By KELIN DILLON
As Mexico’s June 6 midterms fast approach, an increase in violence and assassinations of candidates and politicians has seen little-to-no response from President Andrés Manuel López Obrador (AMLO) with any effectiveness in stopping the bloodshed.
Back in March, López Obrador promised to create a plan to provide protection to aspiring politicians. Fast forward a month and a half later and Secretary of Security and Citizen Protection Rosa Icela Rodríguez advised AMLO that more than 200 candidates for office in this year’s midterm elections had received threats against their lives from the cartel, with an unspecified large number of those deemed in danger of death.
Rodríguez ended the meeting by saying there would be essentially no way for the government to provide protection to these political aspirants, reneging on AMLO’s promises.
“The inability of the government to provide protection to male and female candidates in this electoral process is unacceptable and inexcusable,” wrote Raymundo Riva Palacio in his column for El Financiero. “Violence, since the president announced the plan to prevent it, has increased.”
Riva Palacio used numbers from the Etellekt consultancy, which creates an electoral violence index, to support his claims.

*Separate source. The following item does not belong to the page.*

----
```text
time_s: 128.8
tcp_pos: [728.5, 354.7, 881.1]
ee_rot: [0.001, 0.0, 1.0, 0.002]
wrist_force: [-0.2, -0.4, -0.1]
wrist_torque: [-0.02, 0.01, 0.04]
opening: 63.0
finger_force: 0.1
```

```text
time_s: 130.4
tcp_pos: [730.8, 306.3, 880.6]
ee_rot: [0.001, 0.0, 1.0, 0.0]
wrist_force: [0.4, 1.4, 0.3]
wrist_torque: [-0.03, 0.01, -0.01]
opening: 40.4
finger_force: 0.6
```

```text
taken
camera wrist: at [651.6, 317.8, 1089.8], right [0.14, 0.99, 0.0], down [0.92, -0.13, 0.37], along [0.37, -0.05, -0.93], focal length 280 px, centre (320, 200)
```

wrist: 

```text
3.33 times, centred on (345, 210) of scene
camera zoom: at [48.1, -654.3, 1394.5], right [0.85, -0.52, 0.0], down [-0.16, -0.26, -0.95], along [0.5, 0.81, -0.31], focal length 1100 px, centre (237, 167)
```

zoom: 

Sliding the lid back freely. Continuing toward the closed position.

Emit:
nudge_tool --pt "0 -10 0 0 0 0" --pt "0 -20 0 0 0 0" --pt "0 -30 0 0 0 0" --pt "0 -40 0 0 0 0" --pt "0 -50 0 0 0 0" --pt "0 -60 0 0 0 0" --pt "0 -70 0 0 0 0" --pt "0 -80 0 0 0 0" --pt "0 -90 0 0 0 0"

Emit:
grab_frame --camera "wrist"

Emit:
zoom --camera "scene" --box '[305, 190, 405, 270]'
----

“According to the Etellekt index, 32 days before the elections, there were 476 criminal acts against politicians, candidates and candidates, with a balance of 443 victims and 79 intentional homicides. The global number of victims, underlined the consultancy, had an increase of 64 percent compared to the same electoral process in 2018, and the number of politicians and candidates for popularly elected positions assassinated was almost 30 percent higher than the intermediate electoral cycle in 2015. Violence is widespread. There were attacks and murders in 31 of the 32 states, where 78 percent of the victims were opponents of the local government.”
Riva Palacio pointed out the areas most affected by political violence were also those with a high concentration of drug trafficking cartels, like Veracruz, Guanajuato, Guerrero, Oaxaca and Morelos.
“The electoral process got caught up in this cartel war that placed the government in the contradiction that it itself caused: the strategy of not fighting any criminal organization and thinking that only through social programs, attacking the root problems of drug trafficking, insecurity would be reduced.”
Social programs, AMLO’s weapon of choice in impoverished areas, are not enough to combat the lucrative money that can come from working with the cartel, said Riva Palacio. Said social programs must be accompanied by a strong fight against the cartels by the government to lower incentive for lower-income Mexicans to join drug trafficking.
“The general inaction against the drug cartels has allowed their business to flourish and violence to grow from the dispute over territories. With more money, the more weapons they buy, and with them, greater firepower to confront their rivals and the security forces when they are crossed, generally by chance.”
Riva Palacio finished his column by saying that Secretary Rodríguez “was unfortunately honest with the president when she told him that the government would not be able to protect those who aspire to popularly elected positions.”
“The implicit message is strong: There will be more deaths and more violence. Hopefully, they should think that the election passes quickly.”